▸ **DATASET CONTENT**
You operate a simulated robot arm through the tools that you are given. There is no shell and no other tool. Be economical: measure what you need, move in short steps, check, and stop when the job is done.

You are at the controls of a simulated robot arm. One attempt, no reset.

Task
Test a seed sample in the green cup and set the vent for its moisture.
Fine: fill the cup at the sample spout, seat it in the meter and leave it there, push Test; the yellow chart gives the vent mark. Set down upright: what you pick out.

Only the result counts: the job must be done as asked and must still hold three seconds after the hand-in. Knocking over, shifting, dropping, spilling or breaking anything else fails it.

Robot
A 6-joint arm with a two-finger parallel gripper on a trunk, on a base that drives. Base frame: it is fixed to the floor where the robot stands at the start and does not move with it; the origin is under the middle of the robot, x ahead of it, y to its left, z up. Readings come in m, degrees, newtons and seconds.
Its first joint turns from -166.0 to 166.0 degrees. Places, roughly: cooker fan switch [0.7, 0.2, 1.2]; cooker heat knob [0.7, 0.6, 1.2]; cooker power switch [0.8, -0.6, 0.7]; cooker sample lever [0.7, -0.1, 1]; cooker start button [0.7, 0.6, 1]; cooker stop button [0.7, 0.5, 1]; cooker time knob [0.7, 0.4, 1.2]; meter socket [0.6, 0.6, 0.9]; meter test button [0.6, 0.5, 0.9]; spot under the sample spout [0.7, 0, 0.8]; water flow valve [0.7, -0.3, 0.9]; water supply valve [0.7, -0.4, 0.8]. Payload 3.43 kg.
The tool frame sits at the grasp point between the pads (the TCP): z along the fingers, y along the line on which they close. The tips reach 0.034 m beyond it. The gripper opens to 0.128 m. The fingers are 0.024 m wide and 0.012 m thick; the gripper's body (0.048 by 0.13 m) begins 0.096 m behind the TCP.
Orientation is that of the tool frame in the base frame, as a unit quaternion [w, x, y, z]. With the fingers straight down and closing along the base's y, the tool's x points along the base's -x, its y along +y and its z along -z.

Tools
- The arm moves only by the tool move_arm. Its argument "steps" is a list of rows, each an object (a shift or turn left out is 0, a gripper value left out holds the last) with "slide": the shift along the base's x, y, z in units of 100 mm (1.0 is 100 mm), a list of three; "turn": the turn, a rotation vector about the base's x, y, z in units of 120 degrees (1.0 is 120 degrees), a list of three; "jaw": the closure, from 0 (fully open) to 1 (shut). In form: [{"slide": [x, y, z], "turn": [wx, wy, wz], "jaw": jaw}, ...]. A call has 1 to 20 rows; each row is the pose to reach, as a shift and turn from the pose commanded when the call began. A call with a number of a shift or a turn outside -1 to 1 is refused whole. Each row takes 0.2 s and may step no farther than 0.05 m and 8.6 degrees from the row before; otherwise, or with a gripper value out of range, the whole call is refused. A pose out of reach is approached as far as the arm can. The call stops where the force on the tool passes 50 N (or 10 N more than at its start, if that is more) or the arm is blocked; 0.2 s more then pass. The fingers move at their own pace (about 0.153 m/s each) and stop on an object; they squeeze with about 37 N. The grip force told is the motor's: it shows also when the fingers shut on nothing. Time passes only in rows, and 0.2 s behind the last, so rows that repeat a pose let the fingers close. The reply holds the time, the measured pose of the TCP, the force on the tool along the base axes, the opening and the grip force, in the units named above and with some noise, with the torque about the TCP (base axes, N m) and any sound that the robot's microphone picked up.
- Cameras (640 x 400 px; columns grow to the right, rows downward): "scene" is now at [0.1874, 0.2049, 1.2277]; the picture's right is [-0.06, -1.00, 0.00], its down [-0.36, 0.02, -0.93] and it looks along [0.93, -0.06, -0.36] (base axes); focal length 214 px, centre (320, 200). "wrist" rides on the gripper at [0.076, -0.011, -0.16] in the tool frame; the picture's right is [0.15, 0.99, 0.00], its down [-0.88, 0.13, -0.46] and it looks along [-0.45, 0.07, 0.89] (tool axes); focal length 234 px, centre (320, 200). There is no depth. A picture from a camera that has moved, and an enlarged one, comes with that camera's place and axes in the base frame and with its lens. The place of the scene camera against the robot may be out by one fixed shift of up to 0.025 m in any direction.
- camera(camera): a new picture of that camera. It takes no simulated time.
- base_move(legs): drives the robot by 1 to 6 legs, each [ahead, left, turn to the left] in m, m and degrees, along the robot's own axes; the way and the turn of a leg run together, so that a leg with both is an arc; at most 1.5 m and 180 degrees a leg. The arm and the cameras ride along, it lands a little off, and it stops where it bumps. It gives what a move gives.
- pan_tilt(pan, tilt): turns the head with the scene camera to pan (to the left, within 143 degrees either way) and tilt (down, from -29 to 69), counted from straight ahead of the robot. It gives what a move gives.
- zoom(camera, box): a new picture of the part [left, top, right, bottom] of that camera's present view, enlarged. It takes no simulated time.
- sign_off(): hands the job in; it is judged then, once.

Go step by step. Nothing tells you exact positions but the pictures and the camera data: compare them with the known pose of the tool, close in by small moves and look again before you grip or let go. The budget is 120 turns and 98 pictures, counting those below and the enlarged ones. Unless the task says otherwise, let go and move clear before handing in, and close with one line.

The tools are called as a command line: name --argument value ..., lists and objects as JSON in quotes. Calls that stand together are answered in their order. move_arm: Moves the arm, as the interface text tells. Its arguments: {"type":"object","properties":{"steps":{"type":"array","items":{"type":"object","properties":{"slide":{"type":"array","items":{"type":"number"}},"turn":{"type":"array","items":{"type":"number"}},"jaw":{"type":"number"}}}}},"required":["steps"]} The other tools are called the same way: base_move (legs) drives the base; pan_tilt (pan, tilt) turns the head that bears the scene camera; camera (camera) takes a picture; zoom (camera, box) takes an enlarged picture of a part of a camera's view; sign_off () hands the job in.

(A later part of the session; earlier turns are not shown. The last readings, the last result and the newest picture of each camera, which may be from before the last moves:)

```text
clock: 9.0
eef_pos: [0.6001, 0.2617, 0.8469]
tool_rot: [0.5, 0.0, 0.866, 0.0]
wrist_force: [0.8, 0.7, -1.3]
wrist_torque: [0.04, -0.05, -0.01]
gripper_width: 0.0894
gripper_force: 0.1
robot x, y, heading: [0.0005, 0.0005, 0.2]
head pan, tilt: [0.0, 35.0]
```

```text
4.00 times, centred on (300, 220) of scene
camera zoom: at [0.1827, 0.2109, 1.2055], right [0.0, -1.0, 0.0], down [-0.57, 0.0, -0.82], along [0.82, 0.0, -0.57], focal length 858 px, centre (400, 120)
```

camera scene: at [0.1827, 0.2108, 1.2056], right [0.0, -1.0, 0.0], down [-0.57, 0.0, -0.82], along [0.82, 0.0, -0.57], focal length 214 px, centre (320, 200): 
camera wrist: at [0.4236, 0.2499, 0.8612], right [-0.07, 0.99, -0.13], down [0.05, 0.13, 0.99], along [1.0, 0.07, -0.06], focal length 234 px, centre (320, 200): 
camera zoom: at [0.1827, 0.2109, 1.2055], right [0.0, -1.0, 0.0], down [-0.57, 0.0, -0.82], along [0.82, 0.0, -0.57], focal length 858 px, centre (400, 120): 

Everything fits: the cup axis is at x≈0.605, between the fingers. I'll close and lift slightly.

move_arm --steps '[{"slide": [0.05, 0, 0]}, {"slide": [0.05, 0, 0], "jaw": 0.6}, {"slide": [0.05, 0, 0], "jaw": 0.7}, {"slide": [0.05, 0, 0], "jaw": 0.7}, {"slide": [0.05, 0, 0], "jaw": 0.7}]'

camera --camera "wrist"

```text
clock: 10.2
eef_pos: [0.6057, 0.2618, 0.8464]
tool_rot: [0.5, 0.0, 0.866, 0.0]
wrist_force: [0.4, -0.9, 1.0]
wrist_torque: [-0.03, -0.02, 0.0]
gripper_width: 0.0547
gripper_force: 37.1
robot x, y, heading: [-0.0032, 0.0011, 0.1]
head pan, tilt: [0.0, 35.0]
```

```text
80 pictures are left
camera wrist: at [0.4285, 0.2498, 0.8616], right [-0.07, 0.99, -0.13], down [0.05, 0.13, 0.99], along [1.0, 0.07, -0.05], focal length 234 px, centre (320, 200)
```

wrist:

▸ **SOURCE EXCERPT**
Nel 1929 era ancora aperto il problema delle riparazioni. La Germania aveva potuto farvi fronte solo grazie ai
prestiti stranieri, ma quando essi si interruppero la Germania inevitabilmente fu insolvente. Fu quindi attuato
il piano Young del 1929, che con un prestito di 300 milioni di dollari ridusse la somma dovuta per le
riparazioni e ridimensionò le annualità. Al tempo stesso, con l'accordo internazionale dell'Aja, rappresentanti
belgi, francesi, inglesi, italiani, tedeschi, giapponesi ed americani costituirono la Banca dei Regolamenti
Internazionali, che avrebbe dovuto raccogliere le annualità tedesche e provvedere all'assetto dei pagamenti
internazionali. Ma l'obiettivo principale restava quello di promuovere una più larga collaborazione tra le
banche centrali dei Paesi partecipanti. Tuttavia la crisi del 1929 rese impossibile l'adempimento delle
obbligazioni da parte tedesca che infatti non furono più saldati.

▸ **EXERCISE DETAILS**
Set down the source excerpt once more as it stands.

▸ **TASK ANSWER**
Nel 1929 era ancora aperto il problema delle riparazioni. La Germania aveva potuto farvi fronte solo grazie ai
prestiti stranieri, ma quando essi si interruppero la Germania inevitabilmente fu insolvente. Fu quindi attuato
il piano Young del 1929, che con un prestito di 300 milioni di dollari ridusse la somma dovuta per le
riparazioni e ridimensionò le annualità. Al tempo stesso, con l'accordo internazionale dell'Aja, rappresentanti
belgi, francesi, inglesi, italiani, tedeschi, giapponesi ed americani costituirono la Banca dei Regolamenti
Internazionali, che avrebbe dovuto raccogliere le annualità tedesche e provvedere all'assetto dei pagamenti
internazionali. Ma l'obiettivo principale restava quello di promuovere una più larga collaborazione tra le
banche centrali dei Paesi partecipanti. Tuttavia la crisi del 1929 rese impossibile l'adempimento delle
obbligazioni da parte tedesca che infatti non furono più saldati.